Часто исполнители являются «специалистами» по какому-либо одному композитору: однажды успешно сыграв сочинения данного автора, они так и остаются «однолюбами». Г.Г. Нейгауз в этом отношении «всеяден»: в его репертуаре присутствуют произведения от И.С. Баха до Л. ван Бетховена, от Р. Шумана и Ф. Шопена до С.С. Прокофьева. К числу высших достижений Г.Г. Нейгауза также принадлежат интерпретации опусов А.Н. Скрябина [58, 65]. Несомненно, огромное влияние здесь оказал «универсализм» Г.Г. Нейгауза, его увлеченность философией, широкие познания в различных областях науки, искусства, что способствовало всестороннему подходу к воплощению музыкального образа, к которому стремился А.Н. Скрябин.
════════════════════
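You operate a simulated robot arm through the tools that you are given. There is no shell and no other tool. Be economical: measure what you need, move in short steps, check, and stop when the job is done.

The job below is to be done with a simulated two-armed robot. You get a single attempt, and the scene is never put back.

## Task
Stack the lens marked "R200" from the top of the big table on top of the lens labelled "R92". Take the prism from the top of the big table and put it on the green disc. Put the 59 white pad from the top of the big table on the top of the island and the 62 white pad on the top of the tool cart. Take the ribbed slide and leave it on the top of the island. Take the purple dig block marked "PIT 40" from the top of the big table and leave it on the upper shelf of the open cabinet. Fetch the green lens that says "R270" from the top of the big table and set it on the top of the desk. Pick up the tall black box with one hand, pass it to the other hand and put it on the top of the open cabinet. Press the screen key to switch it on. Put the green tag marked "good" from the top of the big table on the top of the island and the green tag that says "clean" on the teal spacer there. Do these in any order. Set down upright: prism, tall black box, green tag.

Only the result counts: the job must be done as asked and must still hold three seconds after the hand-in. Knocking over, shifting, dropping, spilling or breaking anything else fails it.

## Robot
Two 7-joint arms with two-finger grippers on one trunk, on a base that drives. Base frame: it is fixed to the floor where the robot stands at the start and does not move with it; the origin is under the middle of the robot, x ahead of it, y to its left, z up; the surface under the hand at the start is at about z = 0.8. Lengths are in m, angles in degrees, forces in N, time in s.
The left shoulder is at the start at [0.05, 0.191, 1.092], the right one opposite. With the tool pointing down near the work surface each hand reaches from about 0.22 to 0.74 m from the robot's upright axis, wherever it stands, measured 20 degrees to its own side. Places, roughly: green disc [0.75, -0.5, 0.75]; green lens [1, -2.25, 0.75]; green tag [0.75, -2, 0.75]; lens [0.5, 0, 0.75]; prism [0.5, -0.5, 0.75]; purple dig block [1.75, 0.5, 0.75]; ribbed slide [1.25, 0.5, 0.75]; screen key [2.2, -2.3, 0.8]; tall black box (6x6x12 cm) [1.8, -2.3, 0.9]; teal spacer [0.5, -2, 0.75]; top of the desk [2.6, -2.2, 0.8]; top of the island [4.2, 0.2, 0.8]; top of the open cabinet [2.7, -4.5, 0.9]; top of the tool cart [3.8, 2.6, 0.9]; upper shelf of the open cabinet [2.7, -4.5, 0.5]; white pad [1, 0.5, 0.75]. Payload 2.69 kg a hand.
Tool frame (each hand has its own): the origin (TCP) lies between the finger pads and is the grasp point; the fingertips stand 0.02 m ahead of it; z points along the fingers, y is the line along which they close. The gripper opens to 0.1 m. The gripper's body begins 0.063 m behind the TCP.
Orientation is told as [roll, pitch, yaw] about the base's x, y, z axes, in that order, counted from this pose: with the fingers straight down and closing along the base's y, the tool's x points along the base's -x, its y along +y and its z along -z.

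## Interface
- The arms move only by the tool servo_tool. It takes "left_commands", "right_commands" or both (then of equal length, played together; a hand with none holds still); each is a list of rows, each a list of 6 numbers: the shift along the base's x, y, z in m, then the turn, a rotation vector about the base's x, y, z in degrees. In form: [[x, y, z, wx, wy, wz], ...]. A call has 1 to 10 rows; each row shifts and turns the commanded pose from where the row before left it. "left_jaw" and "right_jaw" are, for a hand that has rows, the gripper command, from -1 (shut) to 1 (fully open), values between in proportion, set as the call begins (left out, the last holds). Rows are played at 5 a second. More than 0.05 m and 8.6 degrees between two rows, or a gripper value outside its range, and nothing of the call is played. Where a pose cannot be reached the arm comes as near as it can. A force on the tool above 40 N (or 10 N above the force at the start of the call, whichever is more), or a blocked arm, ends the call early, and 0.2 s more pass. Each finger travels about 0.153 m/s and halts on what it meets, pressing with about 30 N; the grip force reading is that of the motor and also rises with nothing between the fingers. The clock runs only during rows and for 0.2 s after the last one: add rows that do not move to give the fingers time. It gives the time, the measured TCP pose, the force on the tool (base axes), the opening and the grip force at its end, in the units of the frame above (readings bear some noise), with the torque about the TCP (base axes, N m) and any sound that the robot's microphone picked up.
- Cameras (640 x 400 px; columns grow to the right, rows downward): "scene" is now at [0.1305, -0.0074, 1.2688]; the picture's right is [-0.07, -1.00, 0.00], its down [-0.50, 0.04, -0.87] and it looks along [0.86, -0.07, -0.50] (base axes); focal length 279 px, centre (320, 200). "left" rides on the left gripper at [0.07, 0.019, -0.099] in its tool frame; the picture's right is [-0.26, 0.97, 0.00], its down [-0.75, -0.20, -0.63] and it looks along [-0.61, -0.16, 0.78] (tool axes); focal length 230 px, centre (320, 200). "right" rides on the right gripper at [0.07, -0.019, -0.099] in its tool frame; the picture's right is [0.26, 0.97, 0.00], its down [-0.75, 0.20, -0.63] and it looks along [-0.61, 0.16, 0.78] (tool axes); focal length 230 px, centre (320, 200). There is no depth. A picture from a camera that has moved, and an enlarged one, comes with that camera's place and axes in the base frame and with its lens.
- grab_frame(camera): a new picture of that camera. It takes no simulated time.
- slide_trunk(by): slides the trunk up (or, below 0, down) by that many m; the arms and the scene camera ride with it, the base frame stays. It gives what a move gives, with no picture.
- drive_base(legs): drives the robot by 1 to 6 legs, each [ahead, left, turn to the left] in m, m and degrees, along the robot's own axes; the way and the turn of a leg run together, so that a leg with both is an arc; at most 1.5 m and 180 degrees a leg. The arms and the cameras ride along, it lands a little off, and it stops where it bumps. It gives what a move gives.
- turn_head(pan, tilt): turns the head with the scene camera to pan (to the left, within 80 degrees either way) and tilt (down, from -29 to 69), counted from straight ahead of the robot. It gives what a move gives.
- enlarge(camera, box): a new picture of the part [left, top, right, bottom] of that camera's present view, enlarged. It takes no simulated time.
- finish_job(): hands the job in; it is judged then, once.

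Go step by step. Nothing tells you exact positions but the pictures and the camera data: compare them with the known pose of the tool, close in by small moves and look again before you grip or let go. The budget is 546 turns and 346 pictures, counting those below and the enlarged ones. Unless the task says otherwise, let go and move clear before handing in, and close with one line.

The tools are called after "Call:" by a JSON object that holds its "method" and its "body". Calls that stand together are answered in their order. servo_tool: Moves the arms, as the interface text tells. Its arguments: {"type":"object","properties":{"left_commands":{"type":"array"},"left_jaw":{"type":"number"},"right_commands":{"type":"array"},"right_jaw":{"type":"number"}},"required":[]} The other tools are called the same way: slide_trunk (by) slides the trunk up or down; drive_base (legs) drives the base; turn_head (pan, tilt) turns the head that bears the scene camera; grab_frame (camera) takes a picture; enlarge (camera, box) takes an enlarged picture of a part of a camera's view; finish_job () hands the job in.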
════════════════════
Г.Г. Нейгауз был одновременно артистом «мысли» и «переживания»: чувство в его трактовках всегда подкреплялось пониманием, анализом. В первую очередь Г.Г. Нейгауз – поэт: зачастую в его исполнении не хватало безупречности, свойственной холодному автоматизму многочисленных виртуозов, однако оригинальное претворение задуманного, донесение целого, «Идеи», настолько завораживали публику, что технические неточности становились незаметными. Г.Г. Нейгауз обладал необыкновенной способностью «воссоздавать» скрябинскую манеру. В своих интерпретациях он подчеркивал мужественную сторону, порой доходящую до дерзости, сочетая полетность, нервность, изломанность ритма и волевую активность, смятенность и напряженность. С любовью Г.Г. Нейгауз относился к скрябинским сонатам (среди других интересных исполнений последних отметим, например, трактовки ученика Г.Г. Нейгауза, И.М. Жукова). Психологическая характеристика образов здесь также удивительна, как и пианистическая. Вторая соната (ор. 19), навеянная А.Н. Скрябину морскими пейзажами, «дышит» в исполнении Г.Г. Нейгауза, каждый звук эмоционально насыщен. Подкупает и пластическое rubato, наполненное поразительным чувством меры. Совершенно иной подход к Третьей сонате (ор. 23): здесь раскрыто столкновение жизненных сил, переданы драматизм борьбы, контрасты различных состояний.